Fancy an Indian? History of migration from the subcontinent to the UK has meant most Brits think ‘curry’ and ‘Indian’ are synonymous. In actual fact, most local curry houses in Britain are run by Pakistanis and Bangladeshis, who for decades have been serving up an Anglicised take on Indian food which is not authentic nor anywhere near as tasty as it could be. However, recent years have seen a significant change for the better. Cuisines from specific cultures and countries are beginning to be marketed as such, and cooked in the traditional way as handed down through the generations.
In London, there are thriving Pakistani communities across the city and there are several restaurants and cafés that proudly serve Pakistani food in all its spicy, heady glory. Drier and richer than its Indian counterparts, Pakistani food hits you with a rush of pungent spices and strong sizzling barbecue smells.
Here are two of my favourite Pakistani food spots:
Tayyabs is a chaotic, family-owned Punjabi restaurant in Whitechapel that has been serving up affordable food that packs a punch for over 40 years. Shielded from the tourists of Brick Lane, this is for those ‘in the know’ (although the huge queues snaking around the restaurant and out the door suggest the word is well and truly out).

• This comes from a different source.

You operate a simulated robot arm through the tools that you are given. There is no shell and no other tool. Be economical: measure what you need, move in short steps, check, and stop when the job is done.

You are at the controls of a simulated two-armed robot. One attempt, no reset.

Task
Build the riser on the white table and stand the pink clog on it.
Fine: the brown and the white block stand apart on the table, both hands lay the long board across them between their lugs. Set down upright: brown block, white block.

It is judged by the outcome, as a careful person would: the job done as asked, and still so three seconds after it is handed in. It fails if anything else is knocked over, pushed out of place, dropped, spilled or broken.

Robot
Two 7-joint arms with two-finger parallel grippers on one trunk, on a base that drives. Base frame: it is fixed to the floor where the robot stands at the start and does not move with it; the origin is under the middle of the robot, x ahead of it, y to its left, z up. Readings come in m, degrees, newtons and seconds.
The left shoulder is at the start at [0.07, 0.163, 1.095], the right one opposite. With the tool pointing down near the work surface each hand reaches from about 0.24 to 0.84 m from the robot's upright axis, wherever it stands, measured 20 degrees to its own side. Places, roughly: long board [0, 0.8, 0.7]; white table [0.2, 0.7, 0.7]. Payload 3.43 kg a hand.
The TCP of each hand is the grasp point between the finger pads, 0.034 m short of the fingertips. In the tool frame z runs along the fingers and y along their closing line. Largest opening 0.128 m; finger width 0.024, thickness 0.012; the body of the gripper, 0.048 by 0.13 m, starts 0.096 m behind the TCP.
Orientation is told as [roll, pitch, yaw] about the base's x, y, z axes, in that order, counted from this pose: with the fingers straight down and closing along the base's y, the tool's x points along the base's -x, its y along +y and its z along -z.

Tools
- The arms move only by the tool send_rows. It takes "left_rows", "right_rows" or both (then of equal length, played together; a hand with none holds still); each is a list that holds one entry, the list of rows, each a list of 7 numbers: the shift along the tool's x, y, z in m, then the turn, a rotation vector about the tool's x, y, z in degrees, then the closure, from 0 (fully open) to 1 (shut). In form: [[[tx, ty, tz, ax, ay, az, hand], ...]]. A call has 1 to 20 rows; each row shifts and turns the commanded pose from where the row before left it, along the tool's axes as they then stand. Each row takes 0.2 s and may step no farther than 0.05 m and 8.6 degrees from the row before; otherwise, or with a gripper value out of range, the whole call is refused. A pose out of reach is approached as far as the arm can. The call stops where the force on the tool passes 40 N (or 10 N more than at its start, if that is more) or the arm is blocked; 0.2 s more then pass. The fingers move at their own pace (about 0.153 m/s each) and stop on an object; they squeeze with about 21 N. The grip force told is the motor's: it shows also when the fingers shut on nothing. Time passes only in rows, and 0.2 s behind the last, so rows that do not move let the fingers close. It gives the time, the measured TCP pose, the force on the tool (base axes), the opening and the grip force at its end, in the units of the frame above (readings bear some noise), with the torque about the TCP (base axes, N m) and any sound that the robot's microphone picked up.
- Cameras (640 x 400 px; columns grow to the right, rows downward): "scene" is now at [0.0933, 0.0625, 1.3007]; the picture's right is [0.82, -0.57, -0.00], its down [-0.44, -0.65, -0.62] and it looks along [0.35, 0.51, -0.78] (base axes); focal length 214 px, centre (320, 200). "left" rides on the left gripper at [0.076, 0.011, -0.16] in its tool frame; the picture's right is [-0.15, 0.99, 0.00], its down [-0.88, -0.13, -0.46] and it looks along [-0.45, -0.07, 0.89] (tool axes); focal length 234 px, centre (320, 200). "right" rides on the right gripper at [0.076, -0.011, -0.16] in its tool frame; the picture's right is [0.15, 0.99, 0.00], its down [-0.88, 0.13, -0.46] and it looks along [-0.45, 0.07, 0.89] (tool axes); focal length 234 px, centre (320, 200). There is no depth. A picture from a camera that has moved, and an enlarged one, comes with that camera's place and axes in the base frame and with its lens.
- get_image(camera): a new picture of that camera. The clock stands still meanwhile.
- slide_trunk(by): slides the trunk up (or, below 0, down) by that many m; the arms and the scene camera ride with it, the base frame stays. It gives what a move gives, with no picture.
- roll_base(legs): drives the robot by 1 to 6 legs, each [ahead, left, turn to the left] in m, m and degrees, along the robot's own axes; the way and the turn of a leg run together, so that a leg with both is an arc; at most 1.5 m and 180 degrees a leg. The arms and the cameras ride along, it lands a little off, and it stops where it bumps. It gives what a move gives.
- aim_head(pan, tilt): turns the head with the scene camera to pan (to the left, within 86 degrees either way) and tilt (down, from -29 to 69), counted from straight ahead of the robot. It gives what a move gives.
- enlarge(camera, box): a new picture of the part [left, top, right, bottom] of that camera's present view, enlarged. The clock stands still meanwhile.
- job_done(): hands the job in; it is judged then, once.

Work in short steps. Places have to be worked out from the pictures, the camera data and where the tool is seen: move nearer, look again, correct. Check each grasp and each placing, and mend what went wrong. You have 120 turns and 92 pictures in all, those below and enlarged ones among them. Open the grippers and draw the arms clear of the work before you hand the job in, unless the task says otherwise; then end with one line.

Favourites of my boyfriend and brothers’ are the famous lamb chops. Marinated in cumin, chilli and ginger and grilled at high intensity on the barbecue, they arrive piled high, sizzling and spitting at your table in a cloud of smoke and spice. It is quite normal for guests to pack away four lamb chops each before they even begin their main course…or perhaps this is just my greedy dining companions (!!). Not being a lamb eater (yes I don’t like lamb, there I’ve said it) I enjoy the samosas, delicately spiced vegetables and green chilli in a pocket of crisp, flaky pastry, and the pakoras, shredded mixed vegetables with chilli and cumin seeds, battered in gram (chickpea) flour and fried to perfection.
The main courses are richer and drier than the ubiquitous dishes you find at your local curry house, Again my men folk enjoy the beef based ‘dry meat’ which is an unapologetically hot, mouthwatering blend of garlic, chilli, and turmeric. I enjoy the Karahi chicken, cooked in a deep pot for hours to develop a wonderful aroma and tender meat. The vegetarian dishes of saag aloo, chana masala and a range of dhals are all delicious, richly spiced and body warming.
Whatever you choose from the menu must be rounded off with breads freshly cooked in the tandoor clay oven; garlic naans and tandoori parathas are soft, warm and buttery; perfect for mopping up the residual spices from your curry.
And what else is great about Tayyabs? Well it’s so reasonably priced you’ll struggle to spend more than £20 a head and it’s BYOB. But – as with all great things in life there is the odd downside. The service is curt and perfunctory (sometimes to the point of rudeness); they’ll give you your bill as you’re taking your last bites and hanging around to finish your drinks is most certainly frowned upon. Booking is essential and you should still expect to wait for a table (but thankfully not for hours like the people queuing up.)
To really make the best of your Tayyabs experience, come armed with a couple of cold Cobras, a huge appetite and remember you’re there for the food and the food alone. With this in mind, you’re in for a spectacular dining experience at what can only be described as a London institution, firmly entrenched in the capital’s subcontinental food scene.
Brixton Village has exploded onto the London food scene in the last few years, As you wander the maze of Thai, Japanese, and Mexican food, Burgers, pizzas and Beijing dumplings, you will also find Elephant; a Pakistani café serving up street-food delicacies in minimalist surroundings.
Food produced at Elephant is done so on a domestic stove and a small fryer. The menu is small but well equipped with classics such as samosas, pakoras and thalis. My favourite dish is the vegetable samosa chaat, two perfectly cooked samosas served underneath a delicious chickpea curry, cooling cucumber raita and a salad of chopped tomato and onions. It is marked as a starter on the menu but I find it’s perfect as a lunch or light supper. The thalis are a delicious mix of robustly spiced, fragrant chicken, keema or vegetable curries, served with rice, dhal and nans. Sadly a tandoor oven is a no-go in these surroundings so the naans aren’t the best you’ll ever have, but they are still tasty and do their job well.
Much like Tayyabs the prices are cheap and it’s BYOB – so you can have a brilliant meal for under £10 easily. If you are in the mood for something sweet, or you need warming up on a cold day, their masala chai is the perfect balance of spice and lovely to sip on as you wait for your glorious lunch to arrive.